[Some records]

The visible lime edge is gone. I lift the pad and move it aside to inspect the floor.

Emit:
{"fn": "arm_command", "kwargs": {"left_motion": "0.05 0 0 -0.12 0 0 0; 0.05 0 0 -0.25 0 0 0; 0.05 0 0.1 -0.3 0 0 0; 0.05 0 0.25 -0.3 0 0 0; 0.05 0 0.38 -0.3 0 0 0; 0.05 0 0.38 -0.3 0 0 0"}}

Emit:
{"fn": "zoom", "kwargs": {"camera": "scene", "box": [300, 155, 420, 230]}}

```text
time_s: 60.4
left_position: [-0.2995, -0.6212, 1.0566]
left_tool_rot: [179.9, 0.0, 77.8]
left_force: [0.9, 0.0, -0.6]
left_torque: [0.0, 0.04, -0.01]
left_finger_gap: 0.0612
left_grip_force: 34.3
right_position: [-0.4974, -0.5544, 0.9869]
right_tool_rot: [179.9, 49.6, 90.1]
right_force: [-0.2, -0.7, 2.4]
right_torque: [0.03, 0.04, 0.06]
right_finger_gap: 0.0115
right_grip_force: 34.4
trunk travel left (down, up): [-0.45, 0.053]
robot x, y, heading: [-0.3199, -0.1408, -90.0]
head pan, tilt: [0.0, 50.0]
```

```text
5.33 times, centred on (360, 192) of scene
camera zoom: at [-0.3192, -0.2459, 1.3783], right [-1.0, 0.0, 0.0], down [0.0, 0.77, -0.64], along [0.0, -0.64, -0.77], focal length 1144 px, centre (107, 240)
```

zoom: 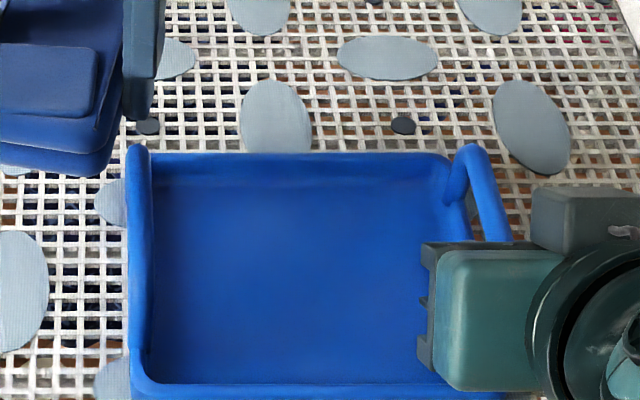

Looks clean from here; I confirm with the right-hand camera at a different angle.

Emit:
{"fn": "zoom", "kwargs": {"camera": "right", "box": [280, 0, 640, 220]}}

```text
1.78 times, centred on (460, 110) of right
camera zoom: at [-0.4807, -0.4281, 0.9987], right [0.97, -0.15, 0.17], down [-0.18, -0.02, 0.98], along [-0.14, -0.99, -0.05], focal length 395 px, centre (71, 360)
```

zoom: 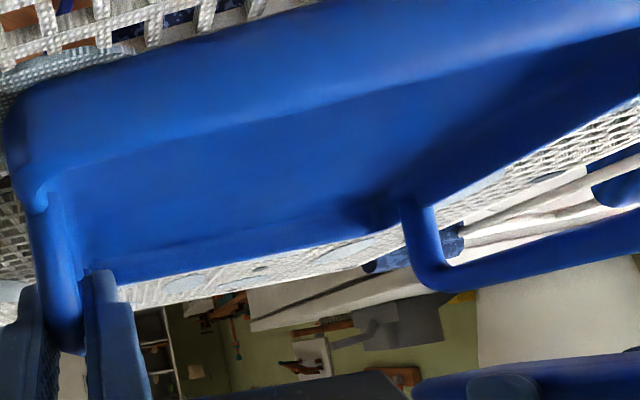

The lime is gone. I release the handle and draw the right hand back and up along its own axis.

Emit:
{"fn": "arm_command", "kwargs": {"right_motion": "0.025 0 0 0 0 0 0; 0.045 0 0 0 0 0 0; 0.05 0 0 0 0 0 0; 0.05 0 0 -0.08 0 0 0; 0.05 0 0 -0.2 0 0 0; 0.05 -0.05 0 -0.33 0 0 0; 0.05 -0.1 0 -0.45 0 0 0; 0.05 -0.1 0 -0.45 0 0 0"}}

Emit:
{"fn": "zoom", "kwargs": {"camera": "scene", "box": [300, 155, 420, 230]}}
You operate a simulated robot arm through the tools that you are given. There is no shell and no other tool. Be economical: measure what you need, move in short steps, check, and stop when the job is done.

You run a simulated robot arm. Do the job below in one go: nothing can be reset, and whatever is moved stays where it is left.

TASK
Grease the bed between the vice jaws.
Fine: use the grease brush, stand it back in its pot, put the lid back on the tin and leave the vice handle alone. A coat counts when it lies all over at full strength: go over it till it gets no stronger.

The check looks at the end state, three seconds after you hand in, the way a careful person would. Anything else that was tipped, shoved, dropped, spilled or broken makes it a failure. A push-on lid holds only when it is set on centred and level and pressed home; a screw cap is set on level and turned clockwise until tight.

EXERCISE PROMPT |
Where a line in the material above holds "times", copy that line.

SOLUTION FOR THIS EXERCISE |
5.33 times, centred on (360, 192) of scene
1.78 times, centred on (460, 110) of right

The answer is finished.